SPECULATION that council tax bills could rise by almost 50 per cent after homes are revalued was last night dismissed as premature by finance bosses in the North-East.

Research by the Society of County Treasurers for the County Councils Network (CCN) claims to show how Government grants will shift after the revaluation is carried out.

Several options are being considered in a review of local government taxation and the new report suggests different parts of the country will lose out depending on which method is used.

The North-East is most likely to be hit if the current system with eight council tax bands is retained and there is no introduction of regional banding to take account of property price differences throughout the country.

But, if additional bands were introduced at the top and bottom of the system, and with the region's low-cost housing, council tax yield would fall and grants would go up.

Councils in the North-East are likely to support extra bands when the Government consults with them over the revaluation, which is due to come into effect in 2007.

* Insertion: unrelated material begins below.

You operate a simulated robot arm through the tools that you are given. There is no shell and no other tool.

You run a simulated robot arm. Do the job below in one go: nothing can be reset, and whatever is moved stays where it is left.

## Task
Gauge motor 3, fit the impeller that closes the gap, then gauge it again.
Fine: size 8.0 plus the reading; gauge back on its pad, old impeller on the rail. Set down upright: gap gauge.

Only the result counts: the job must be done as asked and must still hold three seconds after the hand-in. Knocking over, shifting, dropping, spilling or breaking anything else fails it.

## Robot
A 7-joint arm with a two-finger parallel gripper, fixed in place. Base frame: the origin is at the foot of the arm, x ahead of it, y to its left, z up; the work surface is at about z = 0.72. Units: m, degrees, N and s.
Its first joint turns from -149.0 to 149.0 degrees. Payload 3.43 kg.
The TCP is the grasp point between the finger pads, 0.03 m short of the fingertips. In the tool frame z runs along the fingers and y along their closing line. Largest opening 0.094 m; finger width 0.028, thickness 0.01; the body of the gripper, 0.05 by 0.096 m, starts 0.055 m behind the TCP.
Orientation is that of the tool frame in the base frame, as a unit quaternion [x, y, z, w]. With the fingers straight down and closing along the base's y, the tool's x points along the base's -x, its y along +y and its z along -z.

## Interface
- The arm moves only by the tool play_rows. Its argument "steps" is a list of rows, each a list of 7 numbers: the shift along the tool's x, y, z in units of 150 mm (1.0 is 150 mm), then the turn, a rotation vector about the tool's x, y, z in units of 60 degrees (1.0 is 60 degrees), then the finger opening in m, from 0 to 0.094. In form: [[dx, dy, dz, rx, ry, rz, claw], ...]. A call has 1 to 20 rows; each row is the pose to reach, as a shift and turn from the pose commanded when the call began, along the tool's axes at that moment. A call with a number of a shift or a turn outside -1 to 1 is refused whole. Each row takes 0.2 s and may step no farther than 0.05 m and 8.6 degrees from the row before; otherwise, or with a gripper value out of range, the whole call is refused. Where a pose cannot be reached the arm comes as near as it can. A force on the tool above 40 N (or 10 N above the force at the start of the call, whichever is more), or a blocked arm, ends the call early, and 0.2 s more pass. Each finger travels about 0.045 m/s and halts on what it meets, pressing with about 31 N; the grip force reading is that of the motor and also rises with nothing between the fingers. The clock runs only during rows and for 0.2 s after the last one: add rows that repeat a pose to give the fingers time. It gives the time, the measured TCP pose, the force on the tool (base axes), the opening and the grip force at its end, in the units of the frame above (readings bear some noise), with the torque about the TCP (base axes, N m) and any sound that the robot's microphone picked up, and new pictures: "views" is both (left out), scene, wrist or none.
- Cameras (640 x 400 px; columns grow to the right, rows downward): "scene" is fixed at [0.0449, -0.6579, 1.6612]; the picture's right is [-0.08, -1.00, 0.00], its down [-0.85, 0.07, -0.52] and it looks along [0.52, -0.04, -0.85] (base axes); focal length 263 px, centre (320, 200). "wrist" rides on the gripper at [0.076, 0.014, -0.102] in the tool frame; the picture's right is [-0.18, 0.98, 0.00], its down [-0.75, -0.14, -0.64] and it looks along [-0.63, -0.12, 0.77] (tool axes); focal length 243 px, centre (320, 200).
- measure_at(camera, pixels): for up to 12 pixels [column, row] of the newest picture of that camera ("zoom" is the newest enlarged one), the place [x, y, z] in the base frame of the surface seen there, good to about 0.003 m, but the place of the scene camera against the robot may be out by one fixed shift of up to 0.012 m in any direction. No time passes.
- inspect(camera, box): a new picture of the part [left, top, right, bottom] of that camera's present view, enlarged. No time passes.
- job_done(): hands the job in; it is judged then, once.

Newcastle City Council's treasurer, Paul Woods, said: "We'd like a ten-band council tax. Three fifths of our properties are in Band A and we feel there needs to be a greater degree of differentiation."

Mike Ward, the director of finance at Hartlepool Borough Council, where 67 per cent of the properties are in the low- est category, also supports another band at the bottom of the scale.

He said: "There is significant potential for unusual changes in the levels of council tax across the country, but what they will be we don't know yet.

"It is a very unclear situation at the moment and we don't know what the answers are going to be.

"Anyone who comes out with any figures is making very large assumptions around very large numbers indeed.

"The one thing that can be guaranteed is that they will be wrong - we just don't know by how much."